── DATA EXTRACT ──
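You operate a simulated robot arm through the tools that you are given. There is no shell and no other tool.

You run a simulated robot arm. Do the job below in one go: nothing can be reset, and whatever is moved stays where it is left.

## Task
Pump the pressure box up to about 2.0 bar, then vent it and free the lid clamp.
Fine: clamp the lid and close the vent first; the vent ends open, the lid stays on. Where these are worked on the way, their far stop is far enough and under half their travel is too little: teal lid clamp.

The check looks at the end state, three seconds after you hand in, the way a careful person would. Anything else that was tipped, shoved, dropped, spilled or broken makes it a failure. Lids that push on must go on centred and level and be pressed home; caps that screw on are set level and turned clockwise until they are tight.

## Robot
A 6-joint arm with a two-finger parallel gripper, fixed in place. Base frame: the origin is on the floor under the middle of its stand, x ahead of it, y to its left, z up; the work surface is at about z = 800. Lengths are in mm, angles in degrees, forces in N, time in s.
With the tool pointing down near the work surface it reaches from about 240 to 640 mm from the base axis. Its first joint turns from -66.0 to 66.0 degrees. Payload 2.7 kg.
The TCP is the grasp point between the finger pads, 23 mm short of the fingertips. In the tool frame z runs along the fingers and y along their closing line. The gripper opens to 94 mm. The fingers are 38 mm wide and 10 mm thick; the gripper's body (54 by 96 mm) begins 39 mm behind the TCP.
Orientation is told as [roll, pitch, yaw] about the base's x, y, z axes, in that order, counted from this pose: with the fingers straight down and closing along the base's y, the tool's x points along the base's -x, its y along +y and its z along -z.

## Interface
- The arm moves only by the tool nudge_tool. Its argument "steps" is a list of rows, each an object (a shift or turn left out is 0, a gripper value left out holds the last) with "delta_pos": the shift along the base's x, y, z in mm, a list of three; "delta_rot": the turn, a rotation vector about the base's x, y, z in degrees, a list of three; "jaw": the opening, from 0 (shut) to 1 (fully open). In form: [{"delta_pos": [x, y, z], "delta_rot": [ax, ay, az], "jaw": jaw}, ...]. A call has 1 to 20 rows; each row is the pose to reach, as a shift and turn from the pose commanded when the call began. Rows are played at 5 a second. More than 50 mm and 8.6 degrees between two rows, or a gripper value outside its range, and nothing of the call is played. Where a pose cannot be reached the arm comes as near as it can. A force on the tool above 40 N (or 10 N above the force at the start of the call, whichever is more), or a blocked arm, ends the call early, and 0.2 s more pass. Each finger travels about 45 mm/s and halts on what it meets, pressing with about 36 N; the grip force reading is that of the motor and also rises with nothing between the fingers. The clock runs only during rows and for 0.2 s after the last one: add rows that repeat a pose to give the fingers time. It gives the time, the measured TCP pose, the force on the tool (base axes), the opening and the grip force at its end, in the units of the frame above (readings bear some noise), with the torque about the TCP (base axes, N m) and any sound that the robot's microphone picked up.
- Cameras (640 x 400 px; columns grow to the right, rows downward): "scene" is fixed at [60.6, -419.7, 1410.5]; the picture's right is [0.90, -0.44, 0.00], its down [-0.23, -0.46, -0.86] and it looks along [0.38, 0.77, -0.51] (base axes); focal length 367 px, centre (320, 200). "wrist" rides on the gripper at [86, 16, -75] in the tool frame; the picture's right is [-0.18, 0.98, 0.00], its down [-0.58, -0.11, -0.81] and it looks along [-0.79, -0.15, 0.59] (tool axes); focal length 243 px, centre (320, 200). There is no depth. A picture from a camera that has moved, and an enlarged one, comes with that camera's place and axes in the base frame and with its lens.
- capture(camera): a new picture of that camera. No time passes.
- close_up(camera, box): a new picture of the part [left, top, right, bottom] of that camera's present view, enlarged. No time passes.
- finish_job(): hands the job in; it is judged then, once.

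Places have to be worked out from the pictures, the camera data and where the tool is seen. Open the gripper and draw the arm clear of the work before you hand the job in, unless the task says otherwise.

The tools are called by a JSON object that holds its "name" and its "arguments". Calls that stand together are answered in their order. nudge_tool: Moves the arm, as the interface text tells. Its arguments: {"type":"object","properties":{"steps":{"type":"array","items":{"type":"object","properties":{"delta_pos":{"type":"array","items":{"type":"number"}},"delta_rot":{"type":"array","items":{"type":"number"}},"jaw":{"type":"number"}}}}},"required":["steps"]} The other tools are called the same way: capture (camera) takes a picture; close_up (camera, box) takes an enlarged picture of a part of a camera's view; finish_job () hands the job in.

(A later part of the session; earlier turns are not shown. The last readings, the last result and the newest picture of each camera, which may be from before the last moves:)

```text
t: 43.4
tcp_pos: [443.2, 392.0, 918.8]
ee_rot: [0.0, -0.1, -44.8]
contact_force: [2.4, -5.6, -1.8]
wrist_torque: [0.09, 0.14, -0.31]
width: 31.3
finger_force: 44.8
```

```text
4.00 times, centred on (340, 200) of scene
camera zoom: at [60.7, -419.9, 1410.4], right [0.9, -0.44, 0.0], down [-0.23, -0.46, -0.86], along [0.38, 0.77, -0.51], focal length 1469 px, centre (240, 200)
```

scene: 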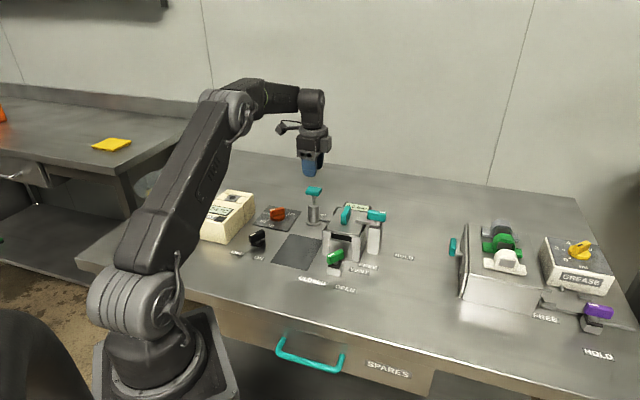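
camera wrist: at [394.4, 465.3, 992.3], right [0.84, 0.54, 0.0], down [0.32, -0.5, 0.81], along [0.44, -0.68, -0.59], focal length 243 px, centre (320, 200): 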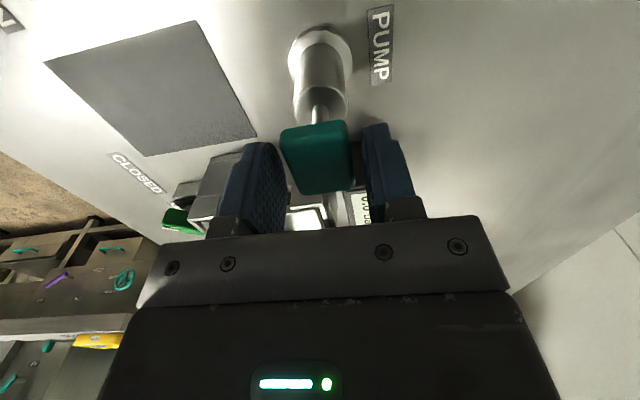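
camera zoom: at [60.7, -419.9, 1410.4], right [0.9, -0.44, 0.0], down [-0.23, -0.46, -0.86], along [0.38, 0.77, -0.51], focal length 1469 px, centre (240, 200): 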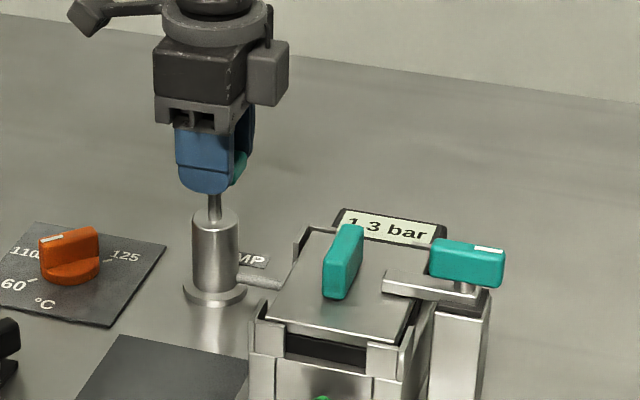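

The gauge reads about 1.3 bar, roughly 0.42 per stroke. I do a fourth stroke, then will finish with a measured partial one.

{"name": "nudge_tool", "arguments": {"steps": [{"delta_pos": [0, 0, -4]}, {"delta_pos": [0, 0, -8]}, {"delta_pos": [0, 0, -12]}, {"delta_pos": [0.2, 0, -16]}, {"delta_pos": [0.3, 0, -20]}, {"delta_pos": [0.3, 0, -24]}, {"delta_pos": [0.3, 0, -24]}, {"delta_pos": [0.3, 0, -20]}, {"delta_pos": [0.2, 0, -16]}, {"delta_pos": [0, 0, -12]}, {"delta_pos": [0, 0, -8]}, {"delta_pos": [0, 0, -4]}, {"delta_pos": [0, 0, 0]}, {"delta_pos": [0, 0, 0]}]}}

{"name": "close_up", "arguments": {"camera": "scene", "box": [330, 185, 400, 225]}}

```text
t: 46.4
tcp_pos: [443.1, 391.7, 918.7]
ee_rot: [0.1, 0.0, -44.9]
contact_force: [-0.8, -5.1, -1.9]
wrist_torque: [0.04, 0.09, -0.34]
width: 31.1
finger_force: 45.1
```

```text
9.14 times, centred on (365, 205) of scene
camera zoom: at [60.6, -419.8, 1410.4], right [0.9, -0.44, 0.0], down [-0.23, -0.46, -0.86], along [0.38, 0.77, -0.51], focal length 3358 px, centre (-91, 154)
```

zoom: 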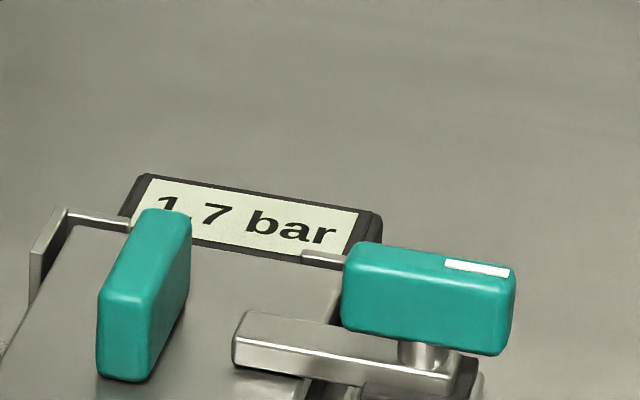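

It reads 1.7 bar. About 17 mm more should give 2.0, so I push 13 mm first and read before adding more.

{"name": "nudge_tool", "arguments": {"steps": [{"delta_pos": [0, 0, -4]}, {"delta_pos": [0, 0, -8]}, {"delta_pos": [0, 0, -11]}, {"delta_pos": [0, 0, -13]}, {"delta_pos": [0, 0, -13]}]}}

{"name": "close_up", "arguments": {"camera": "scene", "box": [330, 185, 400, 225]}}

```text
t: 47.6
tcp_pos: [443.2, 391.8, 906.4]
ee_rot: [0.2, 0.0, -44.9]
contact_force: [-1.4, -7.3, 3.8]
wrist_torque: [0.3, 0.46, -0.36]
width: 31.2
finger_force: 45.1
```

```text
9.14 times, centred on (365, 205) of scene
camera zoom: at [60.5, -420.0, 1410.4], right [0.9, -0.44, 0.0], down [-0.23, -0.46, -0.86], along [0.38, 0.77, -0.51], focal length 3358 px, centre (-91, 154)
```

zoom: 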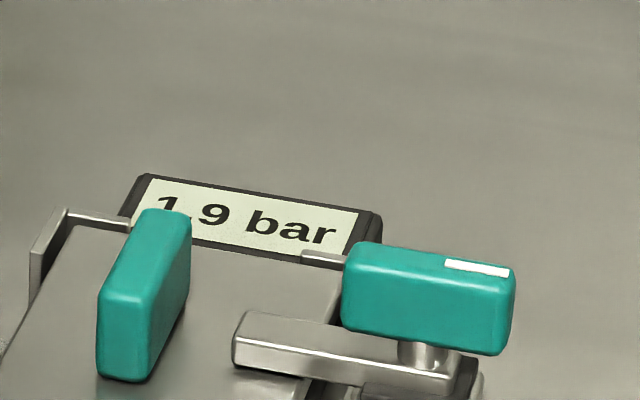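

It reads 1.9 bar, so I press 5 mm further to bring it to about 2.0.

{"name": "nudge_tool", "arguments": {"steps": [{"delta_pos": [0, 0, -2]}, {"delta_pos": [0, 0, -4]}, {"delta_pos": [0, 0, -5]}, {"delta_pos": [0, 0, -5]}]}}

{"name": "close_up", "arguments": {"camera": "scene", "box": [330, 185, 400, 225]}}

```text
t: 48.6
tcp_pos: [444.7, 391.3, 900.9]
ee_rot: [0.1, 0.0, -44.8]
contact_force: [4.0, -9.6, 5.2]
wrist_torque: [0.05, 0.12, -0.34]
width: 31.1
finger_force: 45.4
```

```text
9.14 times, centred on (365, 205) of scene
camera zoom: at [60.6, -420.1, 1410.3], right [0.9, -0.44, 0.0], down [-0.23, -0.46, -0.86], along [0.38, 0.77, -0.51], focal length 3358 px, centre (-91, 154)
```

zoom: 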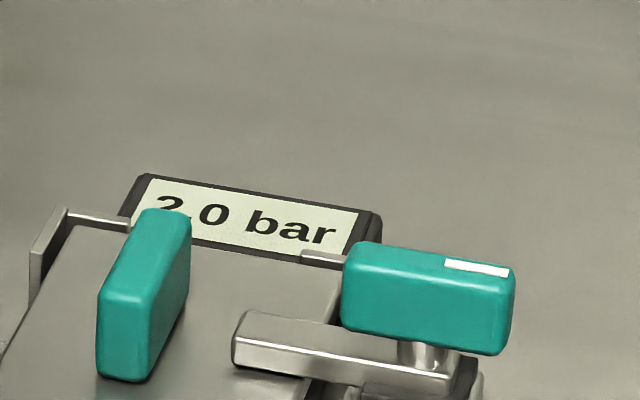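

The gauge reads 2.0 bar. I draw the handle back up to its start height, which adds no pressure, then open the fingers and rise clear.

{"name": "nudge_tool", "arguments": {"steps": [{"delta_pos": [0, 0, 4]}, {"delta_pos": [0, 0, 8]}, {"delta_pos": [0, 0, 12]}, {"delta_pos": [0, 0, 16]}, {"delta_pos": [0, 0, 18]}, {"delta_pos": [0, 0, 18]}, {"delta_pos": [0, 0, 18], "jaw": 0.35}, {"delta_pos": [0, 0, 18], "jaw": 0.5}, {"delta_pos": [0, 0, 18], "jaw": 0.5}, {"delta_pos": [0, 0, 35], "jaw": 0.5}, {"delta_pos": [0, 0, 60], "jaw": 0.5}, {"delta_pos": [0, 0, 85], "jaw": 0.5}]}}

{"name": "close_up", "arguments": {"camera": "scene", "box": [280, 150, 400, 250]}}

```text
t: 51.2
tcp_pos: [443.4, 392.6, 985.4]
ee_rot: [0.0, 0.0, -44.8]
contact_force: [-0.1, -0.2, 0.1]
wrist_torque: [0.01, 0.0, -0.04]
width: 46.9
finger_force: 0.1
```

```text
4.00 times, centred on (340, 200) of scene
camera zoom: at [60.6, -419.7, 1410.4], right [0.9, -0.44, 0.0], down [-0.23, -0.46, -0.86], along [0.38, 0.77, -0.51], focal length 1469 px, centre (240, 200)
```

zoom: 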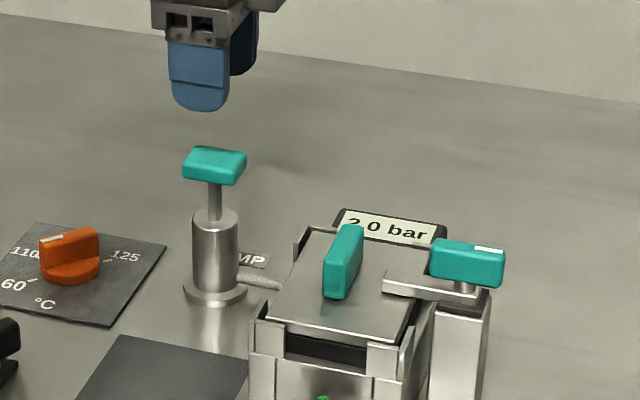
───
> **YOUR TASK**: Copy down every line of the material above that includes the string "their".

> **FINAL ANSWER**:
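Fine: clamp the lid and close the vent first; the vent ends open, the lid stays on. Where these are worked on the way, their far stop is far enough and under half their travel is too little: teal lid clamp.
The TCP is the grasp point between the finger pads, 23 mm short of the fingertips. In the tool frame z runs along the fingers and y along their closing line. The gripper opens to 94 mm. The fingers are 38 mm wide and 10 mm thick; the gripper's body (54 by 96 mm) begins 39 mm behind the TCP.
The tools are called by a JSON object that holds its "name" and its "arguments". Calls that stand together are answered in their order. nudge_tool: Moves the arm, as the interface text tells. Its arguments: {"type":"object","properties":{"steps":{"type":"array","items":{"type":"object","properties":{"delta_pos":{"type":"array","items":{"type":"number"}},"delta_rot":{"type":"array","items":{"type":"number"}},"jaw":{"type":"number"}}}}},"required":["steps"]} The other tools are called the same way: capture (camera) takes a picture; close_up (camera, box) takes an enlarged picture of a part of a camera's view; finish_job () hands the job in.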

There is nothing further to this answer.